All Christians share scripture that starts by proclaiming that God is the creator of a good natural order. Particular biblical texts elaborate further. God had Noah save every species of animal during the biblical Flood. A wilderness journey is the turning point in the history of Israel, as a wilderness sojourn is for Jesus’s ministry. The Hebrew Year of Jubilee declares that the land itself deserves the benefits of a Sabbath rest. Psalms employ natural and agricultural images. Jesus states that God’s providence cares even for the birds. Such texts are many. So, if we are true to scripture, respect for nature would be built into our worldview. 

Our hymnal contains many hymns using rural and agricultural images, many written much earlier than the first Earth Day in 1970: “This is my Father’s World” dates to 1901; “We Plow the Fields and Scatter,” to 1782; “Let All Things Now Living” to 1939; “Fairest Lord Jesus,” to 1677; “All Things Bright and Beautiful,” 1848. 

Of course, our Book of Worship also contains hymns (and liturgies) written after 1970, which are more likely to speak of responsibility for nature, and for harm done to nature, than the older hymns. But the older hymns speak of God, humanity and nature being inter-related in many ways; and this relatedness is a good foundation for an ethic of responsibility. An old Christian theme affirms the kinship of man and nature, for both are creatures of God, and both are meant to praise God. Haydn’s famous oratorio, The Creation (1797-98), celebrates the majesty of God’s natural order; then it affirms the kinship of humans and nature as Adam and Eve invite nature to join them in praising their mutual creator. The Moravian musicians of Salem, NC, presented Haydn’s work not many years after its composing. 

A similar theme appears in Comenius’s work, The Labyrinth of the World. After rejecting the greed and exploitation of worldly life, a pilgrim turns to Christ. And his eyes are opened to perceive that nature itself glorifies God. We may infer that if man and nature are kin in glorifying God, then humans have a duty of kinship to care for nature.

This reason for earth stewardship is theological, not merely pragmatic or scientific. Nature deserves care because it is our partner in praising the Creator. If God’s providence cares for even the birds of the air, should we care less? 

ESTbox.jpgWe return to the historian Kevin Lowe. Lowe also refutes the idea that American Protestants only awoke to environmental stewardship after Earth Day in 1970. He shows that American Protestants acted for land conservation decades before Earth Day (see “Soil and Soul” in the Christian Century magazine of Sept. 16, 2015, pp. 20-25). Soil conservation was a major component of environmentalism in the early twentieth century (think of the Dust Bowl). The historic (mainline) Protestant denominations had many congregations serving rural America at that time. Consequently, “mainline Protestants were more concerned than anyone with rural communities.” And they reacted when bad agricultural practices hurt the soil, and consequently rural families.
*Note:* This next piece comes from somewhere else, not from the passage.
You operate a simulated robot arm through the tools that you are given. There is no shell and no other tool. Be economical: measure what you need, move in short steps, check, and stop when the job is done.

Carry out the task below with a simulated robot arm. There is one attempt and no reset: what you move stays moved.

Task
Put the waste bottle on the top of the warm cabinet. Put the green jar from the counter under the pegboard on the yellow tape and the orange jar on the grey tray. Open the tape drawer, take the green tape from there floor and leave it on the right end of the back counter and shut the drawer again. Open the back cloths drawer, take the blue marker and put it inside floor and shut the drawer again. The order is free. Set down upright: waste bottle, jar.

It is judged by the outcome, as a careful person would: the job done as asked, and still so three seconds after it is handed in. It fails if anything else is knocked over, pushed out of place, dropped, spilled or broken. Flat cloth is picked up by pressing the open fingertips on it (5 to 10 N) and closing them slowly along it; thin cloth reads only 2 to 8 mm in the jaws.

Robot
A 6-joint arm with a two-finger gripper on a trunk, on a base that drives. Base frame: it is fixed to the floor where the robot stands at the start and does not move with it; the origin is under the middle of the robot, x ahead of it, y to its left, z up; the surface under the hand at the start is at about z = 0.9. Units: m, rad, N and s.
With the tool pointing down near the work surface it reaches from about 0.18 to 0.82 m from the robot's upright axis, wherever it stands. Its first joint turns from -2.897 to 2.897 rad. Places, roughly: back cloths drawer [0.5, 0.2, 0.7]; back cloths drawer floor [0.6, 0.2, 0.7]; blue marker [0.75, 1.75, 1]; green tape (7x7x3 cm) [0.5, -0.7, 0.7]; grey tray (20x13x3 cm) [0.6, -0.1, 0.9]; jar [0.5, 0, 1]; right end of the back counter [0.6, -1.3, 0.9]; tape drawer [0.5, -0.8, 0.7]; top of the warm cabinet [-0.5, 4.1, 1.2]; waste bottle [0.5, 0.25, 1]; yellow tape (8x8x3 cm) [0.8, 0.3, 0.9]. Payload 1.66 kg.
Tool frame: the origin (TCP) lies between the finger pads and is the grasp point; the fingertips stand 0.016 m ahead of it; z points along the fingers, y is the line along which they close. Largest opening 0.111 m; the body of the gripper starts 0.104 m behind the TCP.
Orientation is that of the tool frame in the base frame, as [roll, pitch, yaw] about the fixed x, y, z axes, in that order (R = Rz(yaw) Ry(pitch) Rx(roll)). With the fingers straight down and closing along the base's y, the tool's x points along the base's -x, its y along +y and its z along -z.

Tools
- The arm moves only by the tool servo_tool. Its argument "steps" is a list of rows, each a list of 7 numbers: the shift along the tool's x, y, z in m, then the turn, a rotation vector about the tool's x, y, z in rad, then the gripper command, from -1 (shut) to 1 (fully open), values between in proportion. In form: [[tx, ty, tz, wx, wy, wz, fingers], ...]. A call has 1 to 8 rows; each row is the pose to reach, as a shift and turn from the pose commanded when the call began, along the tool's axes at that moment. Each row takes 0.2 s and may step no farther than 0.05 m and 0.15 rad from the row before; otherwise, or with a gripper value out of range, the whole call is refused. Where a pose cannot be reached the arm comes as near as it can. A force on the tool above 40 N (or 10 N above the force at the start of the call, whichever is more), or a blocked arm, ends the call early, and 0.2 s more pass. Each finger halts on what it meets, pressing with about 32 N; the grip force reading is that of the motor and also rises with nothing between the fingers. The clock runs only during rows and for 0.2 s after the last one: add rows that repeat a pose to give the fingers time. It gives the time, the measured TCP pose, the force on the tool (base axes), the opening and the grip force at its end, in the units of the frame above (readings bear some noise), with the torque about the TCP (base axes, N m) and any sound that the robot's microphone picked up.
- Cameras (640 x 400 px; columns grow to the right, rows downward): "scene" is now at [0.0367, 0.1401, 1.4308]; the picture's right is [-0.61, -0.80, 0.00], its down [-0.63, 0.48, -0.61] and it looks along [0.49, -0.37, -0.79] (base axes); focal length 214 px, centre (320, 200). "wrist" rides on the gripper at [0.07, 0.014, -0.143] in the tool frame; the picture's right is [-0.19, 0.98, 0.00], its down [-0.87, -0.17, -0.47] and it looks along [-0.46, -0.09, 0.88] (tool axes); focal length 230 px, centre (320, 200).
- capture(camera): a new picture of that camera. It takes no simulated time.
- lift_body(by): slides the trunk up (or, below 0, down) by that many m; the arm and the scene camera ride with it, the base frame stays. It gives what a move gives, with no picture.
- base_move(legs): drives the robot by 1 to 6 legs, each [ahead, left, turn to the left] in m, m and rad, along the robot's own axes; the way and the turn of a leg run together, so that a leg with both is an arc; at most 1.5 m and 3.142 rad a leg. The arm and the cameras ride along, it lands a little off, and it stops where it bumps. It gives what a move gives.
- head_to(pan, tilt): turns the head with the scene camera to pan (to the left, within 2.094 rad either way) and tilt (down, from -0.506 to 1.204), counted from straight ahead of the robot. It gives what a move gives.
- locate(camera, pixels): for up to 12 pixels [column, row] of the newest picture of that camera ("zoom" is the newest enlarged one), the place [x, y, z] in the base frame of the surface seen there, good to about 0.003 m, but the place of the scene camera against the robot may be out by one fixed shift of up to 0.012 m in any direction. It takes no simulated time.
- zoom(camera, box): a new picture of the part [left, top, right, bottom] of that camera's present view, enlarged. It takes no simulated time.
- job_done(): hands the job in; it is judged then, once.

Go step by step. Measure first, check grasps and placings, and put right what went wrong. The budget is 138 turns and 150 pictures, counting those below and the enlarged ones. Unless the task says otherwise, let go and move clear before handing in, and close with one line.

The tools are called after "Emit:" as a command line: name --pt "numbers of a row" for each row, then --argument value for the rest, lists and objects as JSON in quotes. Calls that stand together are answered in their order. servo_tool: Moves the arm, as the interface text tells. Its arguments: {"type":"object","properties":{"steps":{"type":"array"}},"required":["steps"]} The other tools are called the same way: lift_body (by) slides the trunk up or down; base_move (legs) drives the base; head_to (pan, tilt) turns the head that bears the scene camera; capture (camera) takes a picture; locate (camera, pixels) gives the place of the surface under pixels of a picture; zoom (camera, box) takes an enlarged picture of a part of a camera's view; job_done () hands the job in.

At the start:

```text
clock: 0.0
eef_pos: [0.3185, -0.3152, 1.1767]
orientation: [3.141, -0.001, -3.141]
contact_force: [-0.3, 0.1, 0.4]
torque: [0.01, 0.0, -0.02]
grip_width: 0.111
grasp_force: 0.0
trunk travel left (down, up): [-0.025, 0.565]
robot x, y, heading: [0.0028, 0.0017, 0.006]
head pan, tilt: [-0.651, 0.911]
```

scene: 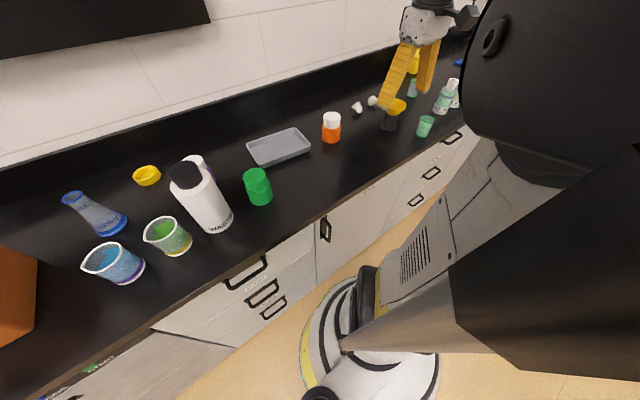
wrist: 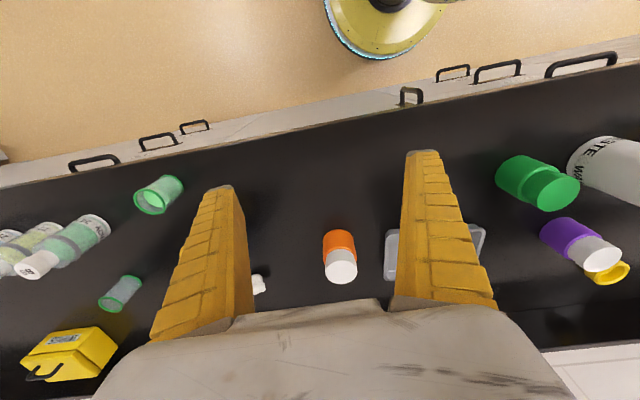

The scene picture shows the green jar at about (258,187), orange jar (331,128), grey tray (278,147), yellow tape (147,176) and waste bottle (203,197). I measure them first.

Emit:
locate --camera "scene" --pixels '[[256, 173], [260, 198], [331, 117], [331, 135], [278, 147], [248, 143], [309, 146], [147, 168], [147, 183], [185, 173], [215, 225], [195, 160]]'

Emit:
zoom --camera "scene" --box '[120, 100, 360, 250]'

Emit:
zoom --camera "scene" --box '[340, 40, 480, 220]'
When the Dust Bowl created a federal response for soil conservation, the Protestant denominations were ready partners. As early as 1955, the National Council of Churches affirmed the “historic” belief that “proper conservation of natural and human resources [is] basic to the fulfillment of Christian stewardship” (quoted by Lowe). 

How could all this church involvement in conservation have become so invisible? Lowe concludes that as industrial farming depleted the ranks of small family farms (and rural congregations) the churches’ efforts just silently vanished along with the farmers. But forgetting history does not make it untrue: earth stewardship is a heritage from earlier Christians, not an imitation of the popular environmental movement.